Chinese Drop Biofuel Plans as Food Prices Rise

June 12th, 2007

Duh.

Via: Times Online:

China’s communist rulers announced a moratorium on the production of ethanol from corn and other food crops yesterday at the very time that Western leaders are rushing to embrace alternative food-based fuel technology.

Beijing’s move underlines concerns that ethanol production is driving up rapidly the costs of corn and grain. It appears to reflect a growing reality about food-based alternative fuel: it is far more expensive both economically and environmentally, than Western politicians are likely to admit.

Calls for biofuels are politically attractive for European and US politicians, amid rising petrol prices and concerns about global warming and an overreliance on Middle Eastern oil.

Communist officials in Beijing, however, who do not have the political concerns of democratically elected leaders in the West, have reacted to a rapid rise in food prices and an intense demand on farm land that threatens to make ethanol production unsustainable.

President Bush, who with Britain wants to see a huge increase in corn-based ethanol, called in January for the annual production of 35 billion gallons of corn-based ethanol in the US.

Although that is a hugely popular rhetoric in the Mid-west wheat belt states — the heart of America’s political battleground — environmentalists soon pointed out that such a goal would require an additional 129,000 square miles of farmland, an area the size of Kansas and Iowa combined.

The rush to corn-based ethanol is causing food-price inflation in the US, as it increases the cost of corn grain feedstock and the availability of the crop for such staples as cereal and corn syrup. The ethanol boom has created mass planting of corn at the expense of other crops, which helps to drive up prices, too. Futures prices for corn in the US have nearly doubled in eight months.

In China grain security has for decades been at the top of the party’s political priority list, and a 43 per cent increase in the price of China’s staple meat — pork — over last year to recent record highs as a result of rapidly rising feed prices is certain to have triggered concern at the highest level of the party.

Xu Dingming, an official of the National Energy Leading Group, told a recent seminar: “Food-based ethanol fuel will not be the direction for China.”

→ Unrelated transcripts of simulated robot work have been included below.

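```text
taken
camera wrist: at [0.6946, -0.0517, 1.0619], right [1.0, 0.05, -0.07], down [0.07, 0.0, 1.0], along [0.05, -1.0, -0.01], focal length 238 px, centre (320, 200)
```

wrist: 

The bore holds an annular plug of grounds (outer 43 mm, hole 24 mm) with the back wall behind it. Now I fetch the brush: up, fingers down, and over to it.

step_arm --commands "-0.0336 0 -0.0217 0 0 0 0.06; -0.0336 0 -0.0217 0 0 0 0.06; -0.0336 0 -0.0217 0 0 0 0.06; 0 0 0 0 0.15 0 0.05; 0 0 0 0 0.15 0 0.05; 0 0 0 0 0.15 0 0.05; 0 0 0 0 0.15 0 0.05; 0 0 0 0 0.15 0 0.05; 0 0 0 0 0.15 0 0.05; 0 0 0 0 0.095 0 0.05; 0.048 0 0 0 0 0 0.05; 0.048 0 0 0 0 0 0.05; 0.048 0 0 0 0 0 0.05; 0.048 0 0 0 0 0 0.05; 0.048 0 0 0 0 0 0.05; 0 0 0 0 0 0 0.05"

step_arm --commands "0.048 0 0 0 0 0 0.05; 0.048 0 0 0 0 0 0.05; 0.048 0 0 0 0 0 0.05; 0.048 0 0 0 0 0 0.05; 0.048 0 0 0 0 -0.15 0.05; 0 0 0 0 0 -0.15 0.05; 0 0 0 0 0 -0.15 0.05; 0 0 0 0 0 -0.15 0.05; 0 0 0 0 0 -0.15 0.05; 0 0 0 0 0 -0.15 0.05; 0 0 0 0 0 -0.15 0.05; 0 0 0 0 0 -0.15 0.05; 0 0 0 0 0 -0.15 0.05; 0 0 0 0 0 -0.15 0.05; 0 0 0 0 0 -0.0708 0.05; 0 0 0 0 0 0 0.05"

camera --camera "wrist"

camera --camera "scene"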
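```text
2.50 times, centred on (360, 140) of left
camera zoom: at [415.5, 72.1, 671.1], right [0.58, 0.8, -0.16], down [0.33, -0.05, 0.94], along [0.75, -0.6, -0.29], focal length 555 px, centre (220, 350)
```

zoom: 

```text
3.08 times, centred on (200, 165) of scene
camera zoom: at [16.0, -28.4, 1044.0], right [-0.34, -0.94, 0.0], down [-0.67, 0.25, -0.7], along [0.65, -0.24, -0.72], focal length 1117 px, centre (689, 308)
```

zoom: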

Posted in Energy | Top Of Page

6 Responses to “Chinese Drop Biofuel Plans as Food Prices Rise”

  1. fallout11 says:

    …because the Chinese, with some 5000 years of collective history, culture, philosophy, science, engineering, agriculture, behind them have the wisdom and common sense to see the folly of such for what it is.

  2. Kevin says:

    Diabolical, maniac fascist regimes can get it right sometimes. Yep. It’s true.

  3. DrFix says:

    Hmmmm. Food in the belly or a few cents saved at the pump? What shall it be? Doesn’t take a genius to figure that one out.

  4. A pragmatist says:

    Fallout-
    Please, let’s leave nationality out of this because that’s completely irrelevant to the process behind these decisions. The American people might buy the biofuels idea, but the Chinese people thought communism was a good idea (and now their recent growth is attributable to their government pushing a more free market- denying communism). Point is, we all get fooled sometimes. We just eat crow and push on.

    Anyway the farmers and groups like ADM have every reason to make politicians push the biofuel policy. Government policy forcing consumers to use biofuel pushes up demand for corn. The farmers make a killing, and they probably get a subsidy on top of that. Consequently, diminished supply of corn as a food source increases the price, so the farmers make even MORE money. Corn cannot be produced in enough quantity to both feed and fuel, so farmers get more tax dollars to try and expand while demand sends their profit per bushel of corn rocketing upward.

    Giving up the biofuels crusade, unsustainable as it may be, would be like holding a multi-billion dollar check in one’s hands and tearing it up. ADM has “the wisdom and common sense to see the folly of such for what it is.”

    . . . or where they supposed to give it all up for altruistic ideals about fellow men and the environment that NOBODY really believes?

    So who are the real fools? The ADM executives who could probably buy private islands after this insanity is over? Or you and I who recognize the shortcomings of biofuel, and only chatter like hens about how foolish it is?

  5. Loveandlight says:

    This probably has a thing or two to do with the fact that China’s arable land is rapidly turning into desert.

  6. fallout11 says:

    Communism was an is a good idea, at least on a small (village size) scale. Only problem is, no nation on earth has actually practiced it in centuries, and it does not work in the economic macroscale. The PRC is not, and never has been a communist nation.

    However, I will concede that we are the fools, for our economic purchasing power is being eroded (nay, stolen) away to line the pockets of the likes of ADM, Cargill, Pacific Ethanol, and farmers destroying their own fields with unsustainable, petrochemical dependent farming methods, at the same time that we are being mollified with fanciful tales of “energy independence” and pay more at the pump (since more corn planted means more petroleum consumed, thanks to the slightly negative EROEI).

    Taking that logic to the next step, why bother to read this blog or post here, since it is simply a waste of otherwise useful time and effort?